The pilot said the airplane lost all engine power as it approached the Dunkirk Airport. The airplane collided with trees and terrain and came to rest approximately 1/4 mile from the runway at DKK.
Two Federal Aviation Administration (FAA) Aviation Safety Inspectors examined the airplane wreckage at the site on October 14, 1998. In a written statement, the Airworthiness Inspector said:
"The aircraft was substantially damaged by crash impact damage...All fuel tanks except the right tip tank were ruptured. The fuel selector was in the left main position, and all engine controls were in the full forward position. The electric driven fuel pump was in the "on" position.
"The propeller had both blades bent rearward and exhibited no leading edge or tip impact damage. One blade exhibited root to tip scars and the other exhibited two chordwise scars. The engine air filter was clean and dry, and the throat of the fuel injector was unobstructed and dry. The spark plugs were white with no trace of gray. Fuel was not found at the injector, engine driven fuel pump, electric driven fuel pump, or the outlet of the fuel selector valve. Fuel did run through the selector valve from the right tip tank when that tank was selected.
"On October 16, 1998, the aircraft was positioned in a secure hangar and tests were performed to ensure the capability of the fuel selector and the electric driven fuel pump to operate properly. The selector flowed water from all ports to the outlet and did not leak water from the other tanks. The electric pump pumped water when supplied at the inlet. The fuel injector screen was removed and checked free of contamination. The filter well and filter was empty of fuel."
In a telephone interview, one FAA Inspector said there was an odor of fuel at the scene. Examination of the right auxiliary tip tank revealed approximately 8 gallons of fuel.

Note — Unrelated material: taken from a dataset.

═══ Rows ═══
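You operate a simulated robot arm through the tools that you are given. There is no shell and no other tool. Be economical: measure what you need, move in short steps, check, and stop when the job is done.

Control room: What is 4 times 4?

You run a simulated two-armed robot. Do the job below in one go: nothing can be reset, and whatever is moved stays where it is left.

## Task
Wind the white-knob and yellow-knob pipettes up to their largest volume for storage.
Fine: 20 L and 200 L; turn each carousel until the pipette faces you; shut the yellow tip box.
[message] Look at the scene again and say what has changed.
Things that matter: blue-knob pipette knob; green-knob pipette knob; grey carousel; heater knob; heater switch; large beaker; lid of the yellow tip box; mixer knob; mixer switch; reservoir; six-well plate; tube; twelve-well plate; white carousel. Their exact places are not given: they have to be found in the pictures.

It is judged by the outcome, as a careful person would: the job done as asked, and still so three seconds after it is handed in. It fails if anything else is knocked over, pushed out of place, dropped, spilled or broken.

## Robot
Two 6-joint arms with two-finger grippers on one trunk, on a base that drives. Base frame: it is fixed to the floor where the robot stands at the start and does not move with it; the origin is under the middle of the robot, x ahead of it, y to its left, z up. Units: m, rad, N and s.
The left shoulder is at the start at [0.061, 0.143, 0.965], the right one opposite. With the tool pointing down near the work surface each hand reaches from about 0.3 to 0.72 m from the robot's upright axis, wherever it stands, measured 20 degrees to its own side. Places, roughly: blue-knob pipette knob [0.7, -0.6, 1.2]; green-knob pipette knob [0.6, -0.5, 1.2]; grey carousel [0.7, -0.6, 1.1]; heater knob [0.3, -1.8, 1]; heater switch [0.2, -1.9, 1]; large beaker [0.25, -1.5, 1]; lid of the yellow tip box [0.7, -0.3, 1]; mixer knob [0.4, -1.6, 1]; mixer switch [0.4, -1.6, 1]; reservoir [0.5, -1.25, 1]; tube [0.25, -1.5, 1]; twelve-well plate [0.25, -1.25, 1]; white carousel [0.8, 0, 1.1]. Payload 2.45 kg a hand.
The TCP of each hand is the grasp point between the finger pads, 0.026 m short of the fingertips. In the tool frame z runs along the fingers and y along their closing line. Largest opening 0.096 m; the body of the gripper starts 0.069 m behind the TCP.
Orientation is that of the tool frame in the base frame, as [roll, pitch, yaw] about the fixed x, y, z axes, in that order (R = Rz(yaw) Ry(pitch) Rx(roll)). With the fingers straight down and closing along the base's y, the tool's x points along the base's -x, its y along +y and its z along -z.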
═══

In written statement, the pilot said he "topped off" the fuel tanks prior to departure from 29G. Examination of fuel records revealed 16 gallons of 100LL aviation fuel was dispensed into N8619N on October 13, 1998, at 2204 hours.
A review of the flight itinerary revealed the airplane flew approximately 2.5 hours and performed 4 takeoffs with climbs to altitudes that ranged between 3,000 and 5,000 feet.
TESTS AND RESEARCH
The engine was examined and test runs were performed at the Textron Lycoming Engine Company in Williamsport, Pennsylvania. The tests were over a two-day period beginning March 16, 1999.
A cursory examination of the IO-540 engine revealed no pre-impact anomalies. Internal timing was confirmed and compression was verified using the thumb method. The spark plugs were examined and re-installed for the run. The engine was mounted in a stand and moved to the test cell for the test run.
The engine was slow to start but ran in the cell. A magneto check revealed a drop of 206 RPM on the right magneto but no RPM drop on the left.
The engine was stopped and fuel was found leaking from the engine-driven fuel pump. The pump was loosened, centered, and tightened to the engine. The pump operated and no fuel leaked during subsequent runs.
Examination of the left magneto revealed it was configured for right hand rotation. Factory specifications for the IO-540 engine called for the left magneto to be configured for left-hand rotation. The magnetos were configured, reinstalled and timed to factory specifications.
The engine started instantly and ran to rated power. A magneto "drop check" revealed that both magnetos operated within factory specifications.